2010年8月4日水曜日

「うつ病」

ゲスト/医療法人社団 正心会 岡本病院 山中 啓義 副院長

うつ病とはどのような病気ですか。
 日本のうつ病患者は、推定で450〜600万人といわれています。日本人の13人に1人が、一生のうちで一度はうつ病にかかるという報告もあります。しかし、実際に病院・診療所を訪れている人や治療を行っている人は全体の1割程度でしかありません。うつ病は特別な病気ではなく、発症率の高い、誰でもかかる可能性のある病気であること、そして、うつ病はきちんと診察を受け、適切な治療を受ければ治すことのできる病気であることを理解してください。
 誰にでもある憂うつな感じは、気分転換などによって大抵は数日のうちに回復します。しかし、うつ病になると、症状の状況が好転したり、周囲の援助があったりしても、気分の晴れない状態などが2週間以上にわたって続きます。

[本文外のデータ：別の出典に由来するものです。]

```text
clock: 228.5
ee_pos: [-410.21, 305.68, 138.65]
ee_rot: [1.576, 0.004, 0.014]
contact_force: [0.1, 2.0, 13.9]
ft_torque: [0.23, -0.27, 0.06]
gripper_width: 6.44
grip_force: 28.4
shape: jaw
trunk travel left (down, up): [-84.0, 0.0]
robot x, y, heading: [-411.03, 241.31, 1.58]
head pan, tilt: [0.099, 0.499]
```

よく見られる心の症状としては、「気力が出ず、何事も面倒に感じる」「好きなことを楽しめない」「興味がわかない」などが挙げられます。朝の調子が悪く、夕方から少し楽になるという症状もうつ病には特徴的です。また、うつ病には睡眠障害や疲労・倦怠(けんたい)感、食欲低下・体重減少などの身体的な症状が現れることも多くあります。
 うつ病は、ストレスなどで生じた脳内物質のバランスの乱れが原因で起こる脳の病気です。決して「心の弱い人がかかる病気」や「心の持ちようで克服できる病気」ではないことを十分に知る必要があります。

うつ病の治療について教えてください。
 うつ病の治療は「休養」「薬物療法」「環境調整」が3本柱となります。
 まずは心身ともにしっかりと休養を取ることが大切です。周りの人たちは、決して怠けているわけではなく、何もできないことに本人が一番苦しんでいることを理解してあげてください。また、うつ病になっている人に励ましは禁句です。「しっかりして」「頑張って」という言葉は、かえって追い詰めてしまうことになります。
 薬物療法は、主に抗うつ薬を使います。脳の機能を正常に戻すには、適切な内服薬を継続して服用することが大切です。投与初期には副作用(口の渇きや便秘、排尿困難など)の出現に注意しながら、徐々に薬剤を増やしていきます。医師の指示通りに内服していれば、依存や中毒になることは少ないでしょう。
 個人を取り巻く環境に着目した治療も重要です。多くのうつ病の発症にはストレスが絡んでいるので、可能ならそのストレスを軽減する必要があります。環境調整には職場、家族、友人などの理解が必須です。
 うつ病は、症状が一進一退するため、治療が長期にわたることもあります。治癒途中で悪化することがあっても、悲観せずじっくり回復を待ちましょう。